DATA SHOWN |
○ ○ ○ ○
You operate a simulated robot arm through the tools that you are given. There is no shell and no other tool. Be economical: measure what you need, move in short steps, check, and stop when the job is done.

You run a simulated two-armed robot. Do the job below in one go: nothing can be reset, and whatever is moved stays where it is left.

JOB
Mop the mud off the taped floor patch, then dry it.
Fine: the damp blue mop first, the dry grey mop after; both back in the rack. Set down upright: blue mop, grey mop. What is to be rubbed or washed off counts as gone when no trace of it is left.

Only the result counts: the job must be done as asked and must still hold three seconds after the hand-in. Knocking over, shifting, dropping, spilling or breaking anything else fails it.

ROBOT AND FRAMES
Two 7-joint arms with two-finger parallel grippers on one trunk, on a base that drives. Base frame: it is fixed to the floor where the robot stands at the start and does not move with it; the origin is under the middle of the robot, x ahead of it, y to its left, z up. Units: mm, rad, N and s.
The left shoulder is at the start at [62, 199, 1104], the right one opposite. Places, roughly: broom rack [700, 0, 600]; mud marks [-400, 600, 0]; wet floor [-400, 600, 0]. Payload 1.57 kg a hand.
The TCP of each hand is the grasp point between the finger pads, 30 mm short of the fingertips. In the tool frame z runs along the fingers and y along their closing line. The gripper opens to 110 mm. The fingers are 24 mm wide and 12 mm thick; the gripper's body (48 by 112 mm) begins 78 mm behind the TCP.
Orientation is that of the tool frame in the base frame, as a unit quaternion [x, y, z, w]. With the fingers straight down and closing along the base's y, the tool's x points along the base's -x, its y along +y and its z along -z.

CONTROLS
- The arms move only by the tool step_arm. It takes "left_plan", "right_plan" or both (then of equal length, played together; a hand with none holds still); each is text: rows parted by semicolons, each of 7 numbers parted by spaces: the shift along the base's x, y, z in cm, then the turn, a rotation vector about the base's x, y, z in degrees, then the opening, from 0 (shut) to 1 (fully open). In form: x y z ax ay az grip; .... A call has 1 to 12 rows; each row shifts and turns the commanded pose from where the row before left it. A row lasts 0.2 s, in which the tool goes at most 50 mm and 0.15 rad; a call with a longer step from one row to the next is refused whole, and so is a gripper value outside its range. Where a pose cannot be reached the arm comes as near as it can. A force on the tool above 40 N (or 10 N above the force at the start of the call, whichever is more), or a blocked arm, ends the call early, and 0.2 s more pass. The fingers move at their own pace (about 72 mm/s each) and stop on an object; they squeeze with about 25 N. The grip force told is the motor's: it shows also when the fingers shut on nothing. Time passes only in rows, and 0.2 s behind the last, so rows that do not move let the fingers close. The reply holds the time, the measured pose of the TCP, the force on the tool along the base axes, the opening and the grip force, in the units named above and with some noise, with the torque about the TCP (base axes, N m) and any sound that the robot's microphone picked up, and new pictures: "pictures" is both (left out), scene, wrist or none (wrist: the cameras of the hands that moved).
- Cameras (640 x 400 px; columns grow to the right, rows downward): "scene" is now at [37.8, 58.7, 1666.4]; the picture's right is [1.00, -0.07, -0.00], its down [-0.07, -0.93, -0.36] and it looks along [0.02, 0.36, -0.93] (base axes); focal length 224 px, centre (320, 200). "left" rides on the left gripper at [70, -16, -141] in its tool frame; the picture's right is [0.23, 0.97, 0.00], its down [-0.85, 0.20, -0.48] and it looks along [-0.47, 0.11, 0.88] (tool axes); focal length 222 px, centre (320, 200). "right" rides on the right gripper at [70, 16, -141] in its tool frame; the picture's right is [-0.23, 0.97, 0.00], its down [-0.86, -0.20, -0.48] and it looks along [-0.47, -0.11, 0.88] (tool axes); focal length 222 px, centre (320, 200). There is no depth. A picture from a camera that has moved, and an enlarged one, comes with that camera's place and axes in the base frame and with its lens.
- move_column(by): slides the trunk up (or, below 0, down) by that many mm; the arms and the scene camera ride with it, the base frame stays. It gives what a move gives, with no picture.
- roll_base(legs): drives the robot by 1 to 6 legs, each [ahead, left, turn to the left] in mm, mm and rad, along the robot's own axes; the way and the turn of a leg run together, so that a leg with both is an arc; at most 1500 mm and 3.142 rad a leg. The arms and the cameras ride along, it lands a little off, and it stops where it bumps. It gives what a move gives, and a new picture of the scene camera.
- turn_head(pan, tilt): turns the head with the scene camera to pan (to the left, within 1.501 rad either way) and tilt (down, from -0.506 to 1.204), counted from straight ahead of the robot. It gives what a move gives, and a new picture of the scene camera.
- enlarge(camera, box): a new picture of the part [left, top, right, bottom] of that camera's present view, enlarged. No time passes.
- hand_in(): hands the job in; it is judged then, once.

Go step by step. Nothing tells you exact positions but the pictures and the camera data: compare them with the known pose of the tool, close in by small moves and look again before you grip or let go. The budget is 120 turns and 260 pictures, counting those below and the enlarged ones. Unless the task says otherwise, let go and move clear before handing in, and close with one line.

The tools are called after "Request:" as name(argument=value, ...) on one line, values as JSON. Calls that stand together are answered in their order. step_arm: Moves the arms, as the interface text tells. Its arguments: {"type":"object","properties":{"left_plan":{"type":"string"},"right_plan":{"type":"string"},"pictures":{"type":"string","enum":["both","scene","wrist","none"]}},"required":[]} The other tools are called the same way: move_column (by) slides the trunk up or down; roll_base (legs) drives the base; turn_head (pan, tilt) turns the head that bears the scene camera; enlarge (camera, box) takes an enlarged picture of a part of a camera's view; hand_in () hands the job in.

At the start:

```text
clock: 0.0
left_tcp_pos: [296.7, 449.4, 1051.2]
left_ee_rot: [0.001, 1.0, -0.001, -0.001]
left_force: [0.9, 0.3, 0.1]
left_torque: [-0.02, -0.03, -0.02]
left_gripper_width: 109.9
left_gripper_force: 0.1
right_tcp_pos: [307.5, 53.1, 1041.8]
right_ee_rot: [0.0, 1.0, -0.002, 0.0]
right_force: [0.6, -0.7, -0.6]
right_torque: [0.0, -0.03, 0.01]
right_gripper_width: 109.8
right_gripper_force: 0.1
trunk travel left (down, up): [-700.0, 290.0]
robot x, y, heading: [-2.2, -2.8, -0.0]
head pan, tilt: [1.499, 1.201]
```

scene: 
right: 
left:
○ ○ ○ ○
YOUR GOAL | Everything from the line with "You run a simulated" through the line with "Mop the mud" is to be output exactly; leave out all other lines.

EXERCISE OUTPUT |
You run a simulated two-armed robot. Do the job below in one go: nothing can be reset, and whatever is moved stays where it is left.

JOB
Mop the mud off the taped floor patch, then dry it.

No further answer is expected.